Cos'è la bradiaritmia
E non si accontentano della freddezza impersonale di una spiegazione scientifica, la bradiaritmia, il cuore che rallenta troppo. Una patologia, sottolineano i medici, rara nei giovani ma piuttosto frequente negli atleti, soprattutto quelli molto allenati che hanno battiti più lenti del normale, intorno ai 50-60 al minuto. Battiti che nel sonno possono scendere anche fino a 30-35 al minuto.
La diatriba fra medici di questi giorni non cancella l'interrogativo sul Grande Forse, non addolcisce la consapevolezza che l'idea di morire sia più crudele del morire, ma meno dell’idea che un altro sia morto. Ancor più se l'altro è un amico, un fratello, il compagno di Francesca, il papà di Vittoria che lo conoscerà solo attraverso ricordi raccontati, che oggi è ancora piccola per capire come mai un giovane tifoso lasci un messaggio così sulla porta di casa: «Ciao Francesca, tu non mi conosci e penso che non mi conoscerai mai, però voglio chiederti di dire a tua figlia che suo padre era un grande, un super uomo».
Il calcio riparte
Con quell'idea crudele il calcio dovrà fare i conti, di nuovo. La Fiorentina non avrà più una maglia numero 13, la società ha deciso di ritirarla, e non avrà la sua luce già da domenica. Perché dopo una settimana lo spettacolo ricomincia. È ripartito con De Rossi abbracciato a Sirigu prima, e commosso poi per un gol dedicato a un amico diventato inseparabile, il primo dal giorno dell'addio al calcio di Francesco Totti. È ripartito con Romagna, difensore del Cagliari che ha rinunciato al numero 13, perché è giusto rimanga anche in rossoblù il numero di Astori, e continuerà con il 56.
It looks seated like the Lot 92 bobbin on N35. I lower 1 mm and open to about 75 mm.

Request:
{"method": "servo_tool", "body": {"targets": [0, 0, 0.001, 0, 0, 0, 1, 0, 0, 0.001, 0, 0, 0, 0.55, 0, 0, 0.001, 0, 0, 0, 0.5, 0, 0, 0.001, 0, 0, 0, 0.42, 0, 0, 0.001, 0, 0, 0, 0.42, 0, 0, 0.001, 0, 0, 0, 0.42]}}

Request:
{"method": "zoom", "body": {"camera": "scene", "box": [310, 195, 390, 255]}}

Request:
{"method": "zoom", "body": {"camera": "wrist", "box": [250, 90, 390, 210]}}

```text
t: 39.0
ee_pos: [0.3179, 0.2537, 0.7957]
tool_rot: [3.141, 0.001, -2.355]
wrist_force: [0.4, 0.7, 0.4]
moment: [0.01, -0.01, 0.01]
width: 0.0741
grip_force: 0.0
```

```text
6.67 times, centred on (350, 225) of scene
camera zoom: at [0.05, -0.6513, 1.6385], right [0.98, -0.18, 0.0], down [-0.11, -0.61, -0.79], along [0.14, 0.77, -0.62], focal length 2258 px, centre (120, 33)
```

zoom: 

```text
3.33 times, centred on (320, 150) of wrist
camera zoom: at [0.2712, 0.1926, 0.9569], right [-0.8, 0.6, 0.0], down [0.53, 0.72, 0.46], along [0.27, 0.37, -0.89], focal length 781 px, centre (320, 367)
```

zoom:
Ripartirà in un Franchi tutto esaurito con la coreografia di palloncini bianchi e viola già pronta per la sfida al Benevento. Con la speranza che i principi e i valori, che l’esempio di Davide, come ha detto Pioli, non si perda. “Ci ha lasciato insegnamenti troppo importanti per non seguirli”. C'è tempo per un altro inverno, per altra neve sui prati bianchi, per altre discussioni su complotti e rigori, Var e fuorigiochi.